Sentiamo cosa ne pensa dell’intervista a Ciucci.
«L’intervista del dott. Ciucci, trasmessa ieri su LaC News24, mi ha deluso! Si è trascinata stancamente per una mezz’ora senza toccare e analizzare in dettaglio nessuno dei più importanti punti controversi. Ha sostanzialmente toccato solo i tre seguenti aspetti, con una chiosa iniziale sulla non vetustà del progetto: la vinca con parere negativo da parte della Commissione Via; il rischio sismico; le infiltrazioni mafiose».

Vale la pena fare un po’ di fast checking, ovvero una verifica attenta e puntuale. Partiamo dal progetto.

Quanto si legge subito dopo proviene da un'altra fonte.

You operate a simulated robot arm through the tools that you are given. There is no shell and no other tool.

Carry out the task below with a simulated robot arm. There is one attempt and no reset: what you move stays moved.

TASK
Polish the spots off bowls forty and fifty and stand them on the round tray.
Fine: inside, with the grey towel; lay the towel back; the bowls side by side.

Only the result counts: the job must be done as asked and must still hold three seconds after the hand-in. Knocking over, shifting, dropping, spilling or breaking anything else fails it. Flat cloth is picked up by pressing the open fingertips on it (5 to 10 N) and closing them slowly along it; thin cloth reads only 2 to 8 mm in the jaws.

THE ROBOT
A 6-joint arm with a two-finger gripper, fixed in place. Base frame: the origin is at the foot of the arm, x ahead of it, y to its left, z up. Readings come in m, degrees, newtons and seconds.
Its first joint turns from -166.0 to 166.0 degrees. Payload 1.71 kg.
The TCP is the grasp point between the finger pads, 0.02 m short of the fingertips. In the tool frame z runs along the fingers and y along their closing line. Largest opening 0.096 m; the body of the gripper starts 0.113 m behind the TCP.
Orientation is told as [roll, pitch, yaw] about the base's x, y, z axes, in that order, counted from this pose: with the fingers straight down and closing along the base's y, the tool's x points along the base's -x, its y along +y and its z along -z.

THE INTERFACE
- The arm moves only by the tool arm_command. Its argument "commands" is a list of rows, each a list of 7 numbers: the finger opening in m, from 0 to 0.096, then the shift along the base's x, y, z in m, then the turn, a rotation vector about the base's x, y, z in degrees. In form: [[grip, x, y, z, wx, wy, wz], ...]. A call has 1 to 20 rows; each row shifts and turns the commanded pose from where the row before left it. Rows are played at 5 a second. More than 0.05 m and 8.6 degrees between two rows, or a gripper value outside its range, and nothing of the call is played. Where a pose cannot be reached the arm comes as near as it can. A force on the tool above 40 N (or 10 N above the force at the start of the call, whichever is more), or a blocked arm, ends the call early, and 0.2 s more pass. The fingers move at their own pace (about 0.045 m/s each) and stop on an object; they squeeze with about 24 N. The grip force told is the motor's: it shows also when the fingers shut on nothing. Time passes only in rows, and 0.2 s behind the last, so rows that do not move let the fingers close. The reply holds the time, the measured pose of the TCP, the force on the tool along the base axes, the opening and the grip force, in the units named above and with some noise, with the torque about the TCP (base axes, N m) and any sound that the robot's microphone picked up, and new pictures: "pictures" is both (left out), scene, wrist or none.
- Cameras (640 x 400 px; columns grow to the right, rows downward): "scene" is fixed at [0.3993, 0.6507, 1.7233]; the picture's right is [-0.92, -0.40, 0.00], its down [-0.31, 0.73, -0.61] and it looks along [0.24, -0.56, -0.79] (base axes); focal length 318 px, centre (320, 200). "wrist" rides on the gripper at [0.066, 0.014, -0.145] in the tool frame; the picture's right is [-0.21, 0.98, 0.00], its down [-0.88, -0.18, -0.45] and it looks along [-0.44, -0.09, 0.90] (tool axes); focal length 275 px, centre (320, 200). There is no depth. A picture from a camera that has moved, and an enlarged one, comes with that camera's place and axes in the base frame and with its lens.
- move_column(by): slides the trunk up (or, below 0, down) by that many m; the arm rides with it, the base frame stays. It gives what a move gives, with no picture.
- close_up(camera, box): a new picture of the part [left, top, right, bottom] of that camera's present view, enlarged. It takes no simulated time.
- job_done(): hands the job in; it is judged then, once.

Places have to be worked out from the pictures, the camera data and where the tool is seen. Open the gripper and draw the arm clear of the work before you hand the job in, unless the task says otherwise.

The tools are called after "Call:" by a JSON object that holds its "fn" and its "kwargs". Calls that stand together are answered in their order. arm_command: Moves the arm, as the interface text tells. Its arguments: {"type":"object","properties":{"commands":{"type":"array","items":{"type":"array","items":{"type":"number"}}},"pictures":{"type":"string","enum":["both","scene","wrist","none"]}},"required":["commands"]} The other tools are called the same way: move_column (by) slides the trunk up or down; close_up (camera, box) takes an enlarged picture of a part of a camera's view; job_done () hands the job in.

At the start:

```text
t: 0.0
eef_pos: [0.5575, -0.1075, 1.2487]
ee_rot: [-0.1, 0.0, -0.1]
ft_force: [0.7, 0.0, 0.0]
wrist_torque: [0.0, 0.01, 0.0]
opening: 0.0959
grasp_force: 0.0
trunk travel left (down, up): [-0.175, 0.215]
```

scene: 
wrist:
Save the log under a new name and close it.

«Sulla vetustà del progetto parlano i numeri (che sono per natura ostinati), infatti più dell’80% delle tavole presentate per la Via sono del 2011 e questo la dice lunga sull’entità dell’aggiornamento. Sulla Vinca (Valutazione d'incidenza ambientale) negativa, il dottor Ciucci ha correttamente spiegato lo stato dell’arte, ma ha omesso di dire che se nell’area interessata dal progetto/attività sono presenti habitat o specie “prioritari”, l’art. 6 par. 4 stabilisce della Direttiva Habitat dice che l’intervento può essere giustificato solo previo parere della Commissione Europea e che, senza tale parere, il progetto non può procedere legittimamente. Questo fatto sembrerebbe rallentare di molto l’iter del progetto!»

Andiamo al rischio sismico.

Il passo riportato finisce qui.